State of the art nation (re)building, well told

I loved every minute of this. It's not for everyone. This is the most clear, cogent telling (neatly wrapped in a listenable story) of where big swaths of our national (and global) economies are finding themselves. The 20th century boom wave (with all its joyful narratives) is receding folks, but new shoots are coming up. Clear the ground. Some of my summer studies are focused on bankruptcy and various financial restructurings, and between the technical book readings, this is like wonderful beach reading for me.
Among many well-described characters, my two favorites are Kevyn Orr, Detroit emergency manager (many family members of mine are named Orr, so it is a thrill to see such an able and admirable man bearing the name) and a corporate character -- Syncora. Syncora, a financial firm, facilitated the funding of many of the city's earlier doings (including pensions, the payees of which were treated so much better than it was, or at least, relatively less bad). But as circumstances turned, it found itself cast as a villain in the piece, as if threatening to take civic art and pension money from the mouths of innocent babes (I'm purposely mixing metaphors) to sate its Wall Street hunger (so goes the popular myth). I found its attorneys' plight and arguments most interesting, standing against the (to indulge more cartoonish imagery) popular mobs waving torches and pitchforks, so to speak. But this is the USA, and even conflict is done better here than in so many places. It was all battle as argument in the auspices of courtrooms. Slow and boring, I know, but God bless America! And that is the beauty of this piece, the structuring of real life of multitudes in a principled peaceful setting, that is the triumph of our system. It is more a symphony to my ears (discordant at moments as it is) than any typical music, or even fine art (once my major in an era past), which interest me infinitely less, nowadays.

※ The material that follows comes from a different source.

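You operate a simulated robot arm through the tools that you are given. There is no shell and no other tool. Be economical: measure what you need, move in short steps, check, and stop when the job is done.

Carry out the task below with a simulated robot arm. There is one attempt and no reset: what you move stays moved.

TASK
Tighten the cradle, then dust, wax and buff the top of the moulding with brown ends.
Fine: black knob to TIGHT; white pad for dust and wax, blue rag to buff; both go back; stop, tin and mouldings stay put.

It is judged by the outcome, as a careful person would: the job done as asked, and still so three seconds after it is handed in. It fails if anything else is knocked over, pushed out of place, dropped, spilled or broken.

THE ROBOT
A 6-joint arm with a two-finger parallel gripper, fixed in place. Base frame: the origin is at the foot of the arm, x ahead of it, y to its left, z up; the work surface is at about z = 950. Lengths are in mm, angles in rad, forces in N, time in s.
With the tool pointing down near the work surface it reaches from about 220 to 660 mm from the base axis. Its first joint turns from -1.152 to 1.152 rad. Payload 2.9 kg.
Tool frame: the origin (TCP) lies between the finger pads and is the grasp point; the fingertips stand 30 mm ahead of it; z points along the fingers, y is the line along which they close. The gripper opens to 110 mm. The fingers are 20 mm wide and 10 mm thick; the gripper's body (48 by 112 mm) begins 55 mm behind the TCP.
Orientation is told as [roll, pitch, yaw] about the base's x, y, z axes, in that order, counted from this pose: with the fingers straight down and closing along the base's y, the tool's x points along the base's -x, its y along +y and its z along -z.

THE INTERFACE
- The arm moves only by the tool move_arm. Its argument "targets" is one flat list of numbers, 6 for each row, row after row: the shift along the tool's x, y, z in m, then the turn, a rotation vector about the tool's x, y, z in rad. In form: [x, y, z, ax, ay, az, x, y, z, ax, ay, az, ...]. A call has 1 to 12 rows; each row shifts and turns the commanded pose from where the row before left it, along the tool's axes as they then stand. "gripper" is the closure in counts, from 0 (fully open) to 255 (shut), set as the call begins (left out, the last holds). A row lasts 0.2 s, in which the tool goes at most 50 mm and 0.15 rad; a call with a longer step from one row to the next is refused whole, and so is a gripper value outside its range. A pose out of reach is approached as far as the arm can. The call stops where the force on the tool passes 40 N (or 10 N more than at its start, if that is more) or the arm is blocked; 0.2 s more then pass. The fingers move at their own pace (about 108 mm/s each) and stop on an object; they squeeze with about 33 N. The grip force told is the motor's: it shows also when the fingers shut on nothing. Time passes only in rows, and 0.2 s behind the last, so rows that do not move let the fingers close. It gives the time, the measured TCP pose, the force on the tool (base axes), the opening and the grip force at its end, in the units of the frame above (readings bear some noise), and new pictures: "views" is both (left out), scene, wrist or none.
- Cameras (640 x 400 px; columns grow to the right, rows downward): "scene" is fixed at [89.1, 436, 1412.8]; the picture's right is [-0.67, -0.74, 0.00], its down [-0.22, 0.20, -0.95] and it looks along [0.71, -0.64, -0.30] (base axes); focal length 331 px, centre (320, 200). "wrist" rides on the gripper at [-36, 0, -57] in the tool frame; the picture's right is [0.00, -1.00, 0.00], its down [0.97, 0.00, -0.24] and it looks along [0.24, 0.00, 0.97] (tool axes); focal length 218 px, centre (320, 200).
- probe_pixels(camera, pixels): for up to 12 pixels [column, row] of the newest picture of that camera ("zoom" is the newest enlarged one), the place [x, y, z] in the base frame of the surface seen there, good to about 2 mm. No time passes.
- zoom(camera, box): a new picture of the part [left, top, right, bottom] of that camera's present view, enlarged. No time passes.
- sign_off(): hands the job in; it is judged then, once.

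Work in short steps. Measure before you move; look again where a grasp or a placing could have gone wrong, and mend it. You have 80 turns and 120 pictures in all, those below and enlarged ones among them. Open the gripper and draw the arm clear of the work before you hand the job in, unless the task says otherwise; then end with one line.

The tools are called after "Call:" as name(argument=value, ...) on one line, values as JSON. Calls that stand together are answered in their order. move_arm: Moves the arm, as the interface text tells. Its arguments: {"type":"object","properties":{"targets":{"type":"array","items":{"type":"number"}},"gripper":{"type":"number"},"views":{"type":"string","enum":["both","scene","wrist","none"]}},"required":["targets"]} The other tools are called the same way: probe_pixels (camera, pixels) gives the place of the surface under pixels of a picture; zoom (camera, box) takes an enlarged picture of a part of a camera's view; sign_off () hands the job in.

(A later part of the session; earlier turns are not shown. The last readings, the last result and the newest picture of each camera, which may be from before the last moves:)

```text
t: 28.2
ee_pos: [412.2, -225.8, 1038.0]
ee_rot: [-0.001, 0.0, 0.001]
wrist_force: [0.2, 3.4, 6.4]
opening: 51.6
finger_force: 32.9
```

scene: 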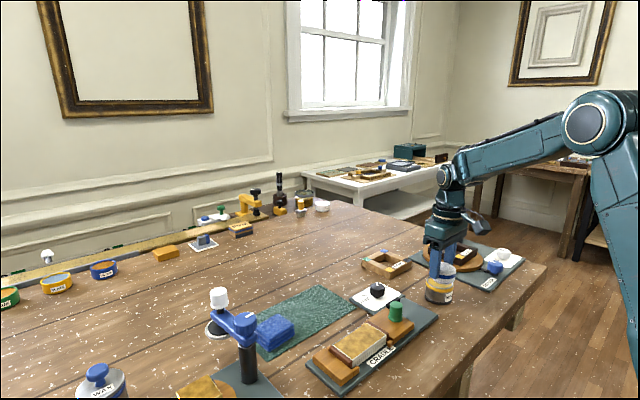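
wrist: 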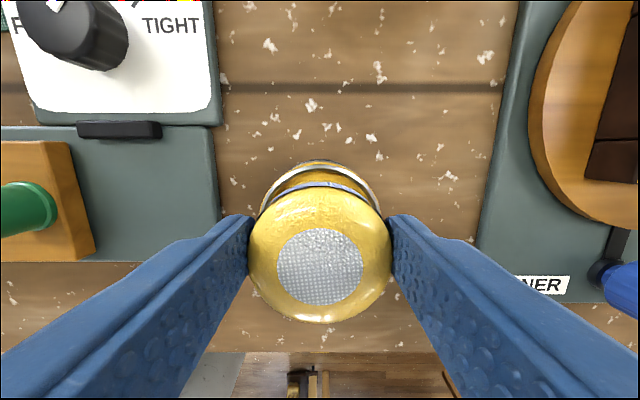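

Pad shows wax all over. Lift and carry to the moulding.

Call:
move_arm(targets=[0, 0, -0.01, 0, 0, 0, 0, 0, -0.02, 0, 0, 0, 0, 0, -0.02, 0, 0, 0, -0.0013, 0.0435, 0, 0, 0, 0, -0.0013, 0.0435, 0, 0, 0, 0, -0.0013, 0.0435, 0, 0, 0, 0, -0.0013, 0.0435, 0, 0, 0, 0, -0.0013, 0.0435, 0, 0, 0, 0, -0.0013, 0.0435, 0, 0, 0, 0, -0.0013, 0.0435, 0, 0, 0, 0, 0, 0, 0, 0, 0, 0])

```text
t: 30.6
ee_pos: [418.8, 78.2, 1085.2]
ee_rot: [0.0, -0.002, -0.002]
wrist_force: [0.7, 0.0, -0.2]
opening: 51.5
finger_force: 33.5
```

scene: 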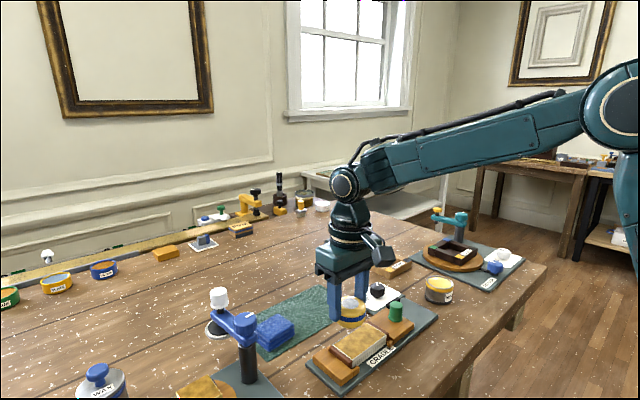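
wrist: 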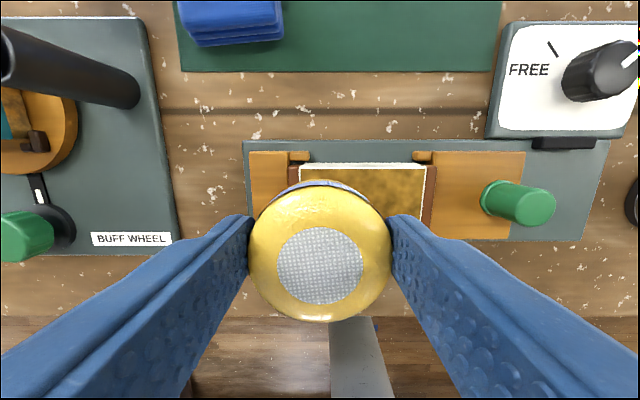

We will have to revisit and further extend this sort of activity, this finest of all arts, as the 20th century's political economy begins its final fragmentation and the future hoves into view. And these events will arrive willy-nilly. We'd best be ready.
A last thought: thinking of the "hastily made tourism video" and its ilk "celebrating" Cleveland ("at least it's not Detroit," etc.): Well, Detroit and its people showed an amazing side here. We have a future to build. Some things need to be moved around. Here's a template. Finance, people, art, the whole pie is here.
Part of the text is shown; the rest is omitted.